**STATED EXERCISE**
Reproduce the first line and every line after it, exactly, through the one containing "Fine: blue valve". Leave out the rest.

**INFORMATION PROVIDED**
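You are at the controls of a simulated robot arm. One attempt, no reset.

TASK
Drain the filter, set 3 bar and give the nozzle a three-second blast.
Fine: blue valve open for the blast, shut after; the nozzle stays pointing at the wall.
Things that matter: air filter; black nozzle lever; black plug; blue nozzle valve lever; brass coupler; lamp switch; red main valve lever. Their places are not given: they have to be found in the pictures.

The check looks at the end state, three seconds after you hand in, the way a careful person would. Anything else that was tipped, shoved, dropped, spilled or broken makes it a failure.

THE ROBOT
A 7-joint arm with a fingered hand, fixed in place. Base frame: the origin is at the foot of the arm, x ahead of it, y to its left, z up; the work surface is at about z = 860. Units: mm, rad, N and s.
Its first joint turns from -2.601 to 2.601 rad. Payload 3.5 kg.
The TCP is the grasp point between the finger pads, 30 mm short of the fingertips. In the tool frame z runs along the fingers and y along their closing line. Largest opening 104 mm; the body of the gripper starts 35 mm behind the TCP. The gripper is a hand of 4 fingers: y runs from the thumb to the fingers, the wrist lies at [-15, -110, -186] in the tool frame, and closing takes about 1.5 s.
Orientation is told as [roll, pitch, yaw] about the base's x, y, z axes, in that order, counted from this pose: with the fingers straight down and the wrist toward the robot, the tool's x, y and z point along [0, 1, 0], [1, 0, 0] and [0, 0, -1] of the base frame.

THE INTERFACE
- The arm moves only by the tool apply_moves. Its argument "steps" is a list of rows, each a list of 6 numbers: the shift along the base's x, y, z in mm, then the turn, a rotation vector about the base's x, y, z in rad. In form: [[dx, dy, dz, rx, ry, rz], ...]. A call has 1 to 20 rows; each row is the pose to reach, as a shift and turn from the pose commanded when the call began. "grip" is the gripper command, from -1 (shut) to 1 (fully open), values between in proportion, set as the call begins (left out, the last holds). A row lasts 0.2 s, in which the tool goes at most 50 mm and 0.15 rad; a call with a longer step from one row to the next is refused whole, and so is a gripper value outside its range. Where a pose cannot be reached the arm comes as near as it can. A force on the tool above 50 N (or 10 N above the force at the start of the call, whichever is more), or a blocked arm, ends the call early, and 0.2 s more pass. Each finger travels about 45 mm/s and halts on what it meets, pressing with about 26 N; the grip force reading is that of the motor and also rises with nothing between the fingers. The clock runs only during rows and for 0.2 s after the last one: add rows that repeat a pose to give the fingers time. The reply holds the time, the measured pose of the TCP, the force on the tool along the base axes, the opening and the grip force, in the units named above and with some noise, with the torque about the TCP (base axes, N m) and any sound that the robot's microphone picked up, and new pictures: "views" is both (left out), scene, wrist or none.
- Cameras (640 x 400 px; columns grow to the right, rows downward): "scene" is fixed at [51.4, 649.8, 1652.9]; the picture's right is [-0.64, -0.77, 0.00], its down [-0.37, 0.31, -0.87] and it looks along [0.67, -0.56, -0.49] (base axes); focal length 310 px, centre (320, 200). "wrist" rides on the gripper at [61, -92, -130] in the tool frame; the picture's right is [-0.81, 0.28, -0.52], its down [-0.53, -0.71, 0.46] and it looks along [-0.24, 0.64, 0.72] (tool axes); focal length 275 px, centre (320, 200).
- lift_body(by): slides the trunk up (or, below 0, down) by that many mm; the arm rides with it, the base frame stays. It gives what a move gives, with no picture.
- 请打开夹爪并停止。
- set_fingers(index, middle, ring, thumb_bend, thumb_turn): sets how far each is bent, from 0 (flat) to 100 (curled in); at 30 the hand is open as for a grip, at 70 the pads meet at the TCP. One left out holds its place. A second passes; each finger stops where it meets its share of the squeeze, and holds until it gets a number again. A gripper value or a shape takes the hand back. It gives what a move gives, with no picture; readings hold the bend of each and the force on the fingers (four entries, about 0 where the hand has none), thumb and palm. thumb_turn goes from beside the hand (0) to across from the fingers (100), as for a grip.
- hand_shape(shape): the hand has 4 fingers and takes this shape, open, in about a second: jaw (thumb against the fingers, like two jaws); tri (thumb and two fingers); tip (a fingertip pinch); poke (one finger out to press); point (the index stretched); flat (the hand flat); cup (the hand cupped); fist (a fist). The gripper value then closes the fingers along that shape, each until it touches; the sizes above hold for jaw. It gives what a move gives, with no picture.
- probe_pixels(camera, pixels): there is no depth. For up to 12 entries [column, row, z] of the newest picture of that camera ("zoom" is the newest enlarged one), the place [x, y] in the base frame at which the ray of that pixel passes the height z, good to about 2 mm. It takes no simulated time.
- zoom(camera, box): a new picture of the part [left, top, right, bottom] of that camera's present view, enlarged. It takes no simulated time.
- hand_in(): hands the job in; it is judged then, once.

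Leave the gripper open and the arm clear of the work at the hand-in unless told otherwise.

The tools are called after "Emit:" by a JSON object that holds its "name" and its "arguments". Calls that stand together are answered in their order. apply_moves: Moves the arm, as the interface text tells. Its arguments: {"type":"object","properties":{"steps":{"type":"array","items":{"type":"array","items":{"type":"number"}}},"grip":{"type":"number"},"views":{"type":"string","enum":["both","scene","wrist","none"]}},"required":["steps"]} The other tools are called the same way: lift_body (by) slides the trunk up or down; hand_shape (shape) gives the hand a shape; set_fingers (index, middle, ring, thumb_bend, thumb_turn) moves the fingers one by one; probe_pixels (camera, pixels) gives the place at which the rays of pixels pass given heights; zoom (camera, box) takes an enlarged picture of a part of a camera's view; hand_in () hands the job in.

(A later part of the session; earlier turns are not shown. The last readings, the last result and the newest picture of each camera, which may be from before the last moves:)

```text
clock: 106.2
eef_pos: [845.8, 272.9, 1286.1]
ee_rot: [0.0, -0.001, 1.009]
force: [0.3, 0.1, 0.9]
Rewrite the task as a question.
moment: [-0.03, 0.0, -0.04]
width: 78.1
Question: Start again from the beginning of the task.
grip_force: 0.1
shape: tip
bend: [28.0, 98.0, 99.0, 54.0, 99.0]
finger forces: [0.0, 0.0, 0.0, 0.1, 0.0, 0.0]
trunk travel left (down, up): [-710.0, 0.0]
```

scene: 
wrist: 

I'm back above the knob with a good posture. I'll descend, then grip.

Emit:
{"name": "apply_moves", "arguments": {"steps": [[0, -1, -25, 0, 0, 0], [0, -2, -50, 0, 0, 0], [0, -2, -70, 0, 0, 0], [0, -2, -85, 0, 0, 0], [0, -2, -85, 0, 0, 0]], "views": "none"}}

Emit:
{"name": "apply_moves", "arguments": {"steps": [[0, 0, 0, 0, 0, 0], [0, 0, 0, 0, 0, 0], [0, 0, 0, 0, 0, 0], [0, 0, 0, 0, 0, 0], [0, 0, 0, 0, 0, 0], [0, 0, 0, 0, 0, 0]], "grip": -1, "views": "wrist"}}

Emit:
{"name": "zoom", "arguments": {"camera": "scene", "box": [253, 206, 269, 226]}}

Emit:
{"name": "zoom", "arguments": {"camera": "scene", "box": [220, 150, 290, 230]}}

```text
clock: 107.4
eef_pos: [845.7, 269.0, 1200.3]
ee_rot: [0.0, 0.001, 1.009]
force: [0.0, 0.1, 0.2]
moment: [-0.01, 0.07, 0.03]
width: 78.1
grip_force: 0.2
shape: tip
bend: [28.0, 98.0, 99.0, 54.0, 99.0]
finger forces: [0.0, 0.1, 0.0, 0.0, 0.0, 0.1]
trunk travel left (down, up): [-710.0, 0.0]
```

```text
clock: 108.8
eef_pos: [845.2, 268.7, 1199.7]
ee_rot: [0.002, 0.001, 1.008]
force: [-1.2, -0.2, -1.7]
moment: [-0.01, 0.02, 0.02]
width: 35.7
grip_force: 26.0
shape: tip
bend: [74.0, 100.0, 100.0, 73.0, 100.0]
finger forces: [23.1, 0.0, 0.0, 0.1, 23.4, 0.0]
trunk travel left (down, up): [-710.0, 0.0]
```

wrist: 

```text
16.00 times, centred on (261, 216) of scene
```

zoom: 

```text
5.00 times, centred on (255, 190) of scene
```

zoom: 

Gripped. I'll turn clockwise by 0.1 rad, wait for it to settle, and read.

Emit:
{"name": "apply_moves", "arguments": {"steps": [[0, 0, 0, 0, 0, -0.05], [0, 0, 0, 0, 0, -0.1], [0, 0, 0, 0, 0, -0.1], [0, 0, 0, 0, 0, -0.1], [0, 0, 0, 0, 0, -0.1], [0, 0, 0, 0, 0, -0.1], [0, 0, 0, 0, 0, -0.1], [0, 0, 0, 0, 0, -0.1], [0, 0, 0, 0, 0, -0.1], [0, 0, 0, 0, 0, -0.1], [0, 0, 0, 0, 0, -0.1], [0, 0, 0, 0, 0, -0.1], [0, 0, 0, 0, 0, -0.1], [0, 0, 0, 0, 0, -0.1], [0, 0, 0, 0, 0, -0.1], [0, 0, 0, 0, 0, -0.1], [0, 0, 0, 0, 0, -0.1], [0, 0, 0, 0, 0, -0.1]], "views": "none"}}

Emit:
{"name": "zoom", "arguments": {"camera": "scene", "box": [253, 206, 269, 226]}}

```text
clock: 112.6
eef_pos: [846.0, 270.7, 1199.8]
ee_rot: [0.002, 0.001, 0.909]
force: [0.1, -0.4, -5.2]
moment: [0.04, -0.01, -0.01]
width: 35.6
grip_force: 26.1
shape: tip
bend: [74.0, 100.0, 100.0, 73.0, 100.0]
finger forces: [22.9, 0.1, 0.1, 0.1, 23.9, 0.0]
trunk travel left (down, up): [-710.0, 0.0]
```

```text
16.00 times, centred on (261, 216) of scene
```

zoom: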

**TASK ANSWER**
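You are at the controls of a simulated robot arm. One attempt, no reset.

TASK
Drain the filter, set 3 bar and give the nozzle a three-second blast.
Fine: blue valve open for the blast, shut after; the nozzle stays pointing at the wall.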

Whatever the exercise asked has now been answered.